Of course, James Adams (AKA Bob Notes) already put together a great mix of timely TOOM live performances earlier this year, stretching through the decades, from the live debut of "Love Sick" in 1997 to that haunting "Not Dark Yet" re-make in 2019. Very much worth your time, if you've yet to check it out. How weird is that "Cold Irons Bound"?! Confusing. But good. Pretty, pretty good stuff.
From the Doom & Gloom Archives
The Feelies - The West End, Chicago, Illinois, September 26, 1986
A thrilling set by the band that should be officially named the Garden State’s greatest group. No, not Bruce Springsteen and the E-Street Band; I’m referring to The Feelies. Even with their recent reunion, I’ve still never had the chance to see them live, so I’ve lived vicariously through amazing live recordings like the one linked below. I was having difficulty deciding on what to post — an early Crazy Rhythms-era show, a later Time For A Witness gig? Every period is wonderful. I settled on this 1986 performance in Chicago, during the Feelies’ tour in support of The Good Earth, an album I prefer slighty to the more feted debut. There’s something incredible about the Feelies live, a sort of single-minded propulsiveness that’s both wildly abandoned and mind-meltingly precise all at once.

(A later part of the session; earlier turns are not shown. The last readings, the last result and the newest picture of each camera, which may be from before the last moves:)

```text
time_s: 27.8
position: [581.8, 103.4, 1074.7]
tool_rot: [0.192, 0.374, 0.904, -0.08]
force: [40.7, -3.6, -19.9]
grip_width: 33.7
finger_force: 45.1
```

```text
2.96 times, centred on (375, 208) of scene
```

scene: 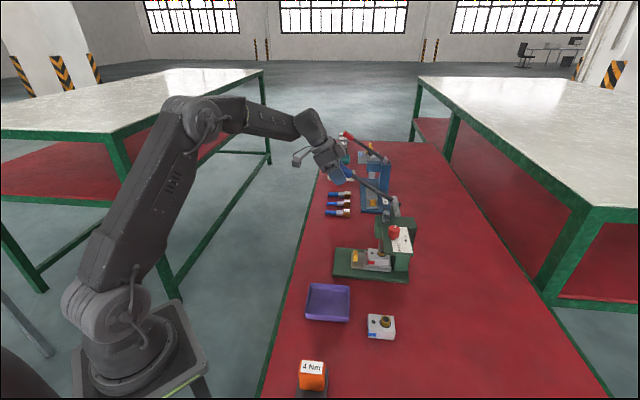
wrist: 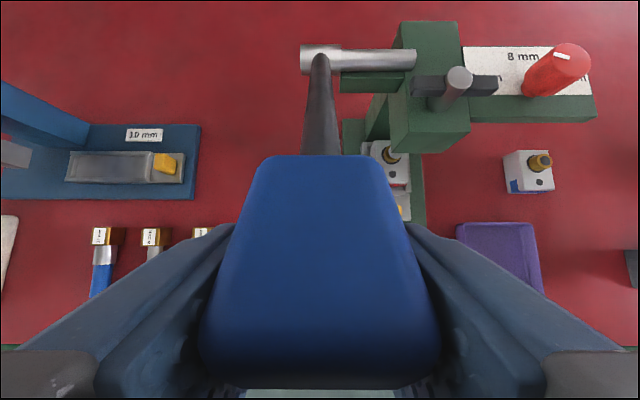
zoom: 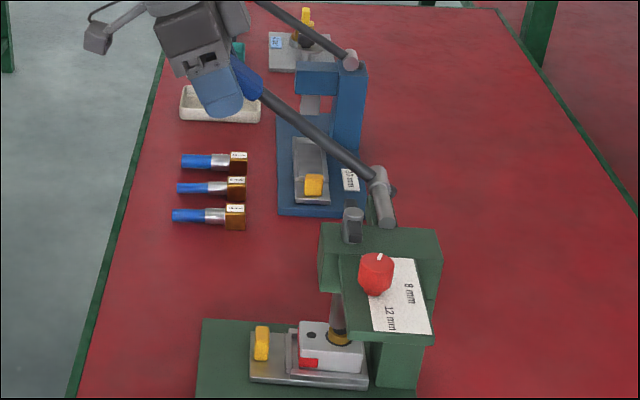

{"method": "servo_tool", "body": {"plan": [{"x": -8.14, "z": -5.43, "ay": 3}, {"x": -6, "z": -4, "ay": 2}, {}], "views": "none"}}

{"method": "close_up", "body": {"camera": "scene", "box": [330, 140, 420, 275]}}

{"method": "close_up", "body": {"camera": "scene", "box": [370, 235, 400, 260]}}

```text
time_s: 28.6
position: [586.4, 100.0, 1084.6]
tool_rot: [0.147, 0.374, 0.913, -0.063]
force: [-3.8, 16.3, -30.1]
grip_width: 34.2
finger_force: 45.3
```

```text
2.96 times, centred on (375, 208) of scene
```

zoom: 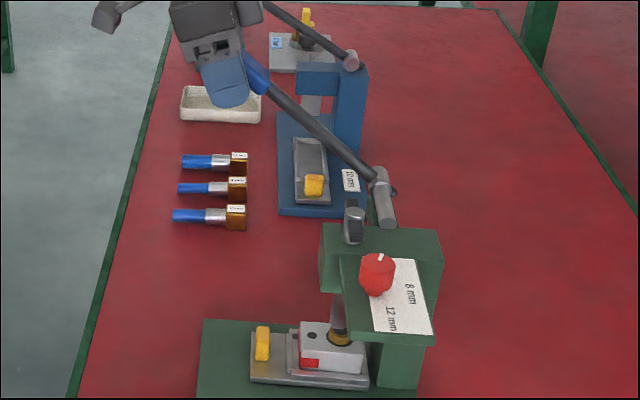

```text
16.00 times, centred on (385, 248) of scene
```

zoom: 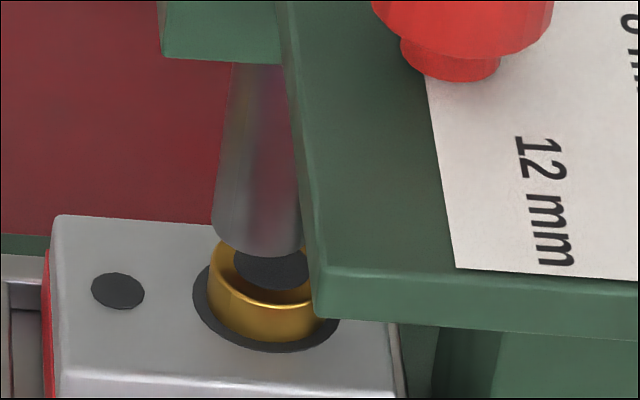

There are guitar solos, lead vocals, etc., but it all comes across as one solitary slab of awesomeness. This show also is jampacked with plenty of the band’s legendarily asskicking covers, including tunes by The Beatles, The Velvets and Neil Young. Bow down, ye mortals, before the mighty Feelies!
Currently Reading: HOT, COLD, HEAVY, LIGHT, 100 ART WRITINGS 1988-2018, by Peter Schjeldahl
Hot shit thanks for the Feelies show! Was lucky enough when I lived in DC to see them twice at the 9:30. It really is too bad they don't do more than a handfull of shows.